でも、アジア系アメリカ人、米国在住、シンガポール在住、台湾在住、香港在住、中国本土在住といろんなアジア人が出てくるが、基本、どれも中華圏の人だからな。 ということは、東アジア文化圏でしょ。ニューヨークからアジアへ行くことを東へ行く、つまり、アジアからニューヨークへ行くことを西へ行くって言っているわけだから違和感あるよな。
まぁ、そういう違和感は意図的に抱かせているのだとは思うが。主人公に対して友人が「バナナ」と呼ぶシーンがあったからね。見た目は黄色いアジア人でも、考え方は白人になっているんだろうね。アジア系アメリカ人や、在米のアジア人は。日本でも、帰国子女に違和感を抱くのは、まさに、そういうところだし。
ところで、原題は「クレイジー・リッチ・アジアンズ(エイジアンズ読みの方がいいか…)」なのに、邦題からアジアンズ(エイジアンズ)が抜けているのは何故?右翼みたいな連中が「アジア人をクレイジー(キ◯ガイ)と言うとは何事だ!」みたいなクレームを付けてくるのを恐れたのかな?
本作の数少ない見所といえば、マドンナの「マテリアル・ガール」などの洋楽ヒット曲が中国語カバー・バージョンで流れることだが(何故か、エルヴィスの「好きにならずにいられない」は英語詞のままだった)、一番、良い使われ方をしていたのは、コールドプレイがオリジナルの「イエロー」かな。まず、間違いなく黄色人種とイエローをかけて使っているのだろうが。
そういえば、本作は「ジョイ・ラック・クラブ」以来25年ぶりの主要キャストがアジア人によるハリウッド映画ってうたっているが、その数え方はおかしくないか。
ジャッキーは、最近は中国で撮ってばかりいるが、この20年間、合作を含めた多くのアメリカ映画に出演してきたし、一時期はジェット・リーやチョウ・ユンファとかもハリウッド映画に出ていた。 確かに、彼らの出演した作品は、欧米人と組む作品も多かったから、その基準から外すというのは何となく分からないでもない。

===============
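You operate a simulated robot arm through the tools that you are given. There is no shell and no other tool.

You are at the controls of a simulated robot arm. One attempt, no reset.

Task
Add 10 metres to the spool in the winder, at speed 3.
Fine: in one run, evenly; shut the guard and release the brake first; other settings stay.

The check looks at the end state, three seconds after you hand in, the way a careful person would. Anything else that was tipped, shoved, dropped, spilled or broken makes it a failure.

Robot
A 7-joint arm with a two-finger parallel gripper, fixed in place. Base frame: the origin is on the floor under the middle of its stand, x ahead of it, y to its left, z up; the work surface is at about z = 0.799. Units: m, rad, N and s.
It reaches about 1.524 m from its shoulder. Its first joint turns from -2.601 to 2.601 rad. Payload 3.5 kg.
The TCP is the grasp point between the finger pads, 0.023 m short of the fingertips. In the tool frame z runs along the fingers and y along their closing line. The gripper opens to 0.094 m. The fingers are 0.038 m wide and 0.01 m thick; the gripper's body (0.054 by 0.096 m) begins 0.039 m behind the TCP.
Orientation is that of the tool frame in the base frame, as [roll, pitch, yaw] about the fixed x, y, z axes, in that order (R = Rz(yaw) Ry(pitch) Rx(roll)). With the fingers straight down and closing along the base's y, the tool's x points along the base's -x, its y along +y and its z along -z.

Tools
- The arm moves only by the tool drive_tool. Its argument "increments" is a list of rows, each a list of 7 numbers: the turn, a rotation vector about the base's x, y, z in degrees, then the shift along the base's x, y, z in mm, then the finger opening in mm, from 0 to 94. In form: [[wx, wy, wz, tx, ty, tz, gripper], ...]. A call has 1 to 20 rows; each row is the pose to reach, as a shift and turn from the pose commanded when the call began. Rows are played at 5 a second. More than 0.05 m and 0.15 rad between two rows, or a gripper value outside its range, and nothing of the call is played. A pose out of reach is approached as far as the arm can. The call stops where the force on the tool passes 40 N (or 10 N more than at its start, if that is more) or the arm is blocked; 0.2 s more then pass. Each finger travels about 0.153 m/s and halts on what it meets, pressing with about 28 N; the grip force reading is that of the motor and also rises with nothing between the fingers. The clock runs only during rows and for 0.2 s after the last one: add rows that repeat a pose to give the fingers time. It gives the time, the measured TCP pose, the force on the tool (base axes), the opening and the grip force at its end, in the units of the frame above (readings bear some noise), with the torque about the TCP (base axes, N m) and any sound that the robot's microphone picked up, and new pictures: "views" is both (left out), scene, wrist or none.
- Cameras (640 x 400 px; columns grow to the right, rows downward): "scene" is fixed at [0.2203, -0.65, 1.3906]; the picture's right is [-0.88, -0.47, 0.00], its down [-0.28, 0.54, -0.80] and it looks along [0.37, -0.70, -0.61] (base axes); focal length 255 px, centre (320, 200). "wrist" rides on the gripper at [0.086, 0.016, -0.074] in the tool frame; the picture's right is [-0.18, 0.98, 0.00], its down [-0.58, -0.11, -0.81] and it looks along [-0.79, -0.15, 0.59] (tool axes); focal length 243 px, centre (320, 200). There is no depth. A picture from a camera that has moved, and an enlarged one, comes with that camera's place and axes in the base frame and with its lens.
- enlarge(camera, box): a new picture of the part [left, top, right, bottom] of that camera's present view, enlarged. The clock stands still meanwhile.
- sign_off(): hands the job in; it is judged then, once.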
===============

じゃ、ケン・ワタナベが出ている作品はどうなんだ?「ラストサムライ」は、トム・クルーズ主演だし、「シャンハイ」もジョン・キューザック主演だから外すとしても、「SAYURI」はメイン・キャストはアジア勢で固めているし、「硫黄島からの手紙」なんて、米兵除けば、日本人キャストばかりだぞ。
それから、「推手」「ウェディング・バンケット」「恋人たちの食卓」といった初期のアン・リー監督作品なんて、アジア人が主役だったし、アカデミー監督賞を受賞した代表作の「グリーン・デスティニー」なんかは、欧米人キャラすら出てこないぞ。一応、これらの作品は台湾映画ってことになっているが、アメリカ資本の作品だし、「グリーン・デスティニー」なんて、ソニー・ピクチャーズというハリウッド・メジャー・スタジオの作品だからな。それから、2度目のアカデミー監督賞を受賞した「ライフ・オブ・パイ」なんかは完全にアメリカ映画として発表されているが、インド人キャストの作品だし。
インド人キャストといえば、監督はイギリス人だが、「スラムドッグ・ミリオネア」なんて作品もあったぞ。
一体、25年ぶりというのは、どういう基準なんだ?
メインキャスト全てがアジア人、監督もアジア人、舞台もアジア、映画の主たる国籍は米国とか、そこまで厳しくしているとか?そんなことなのか?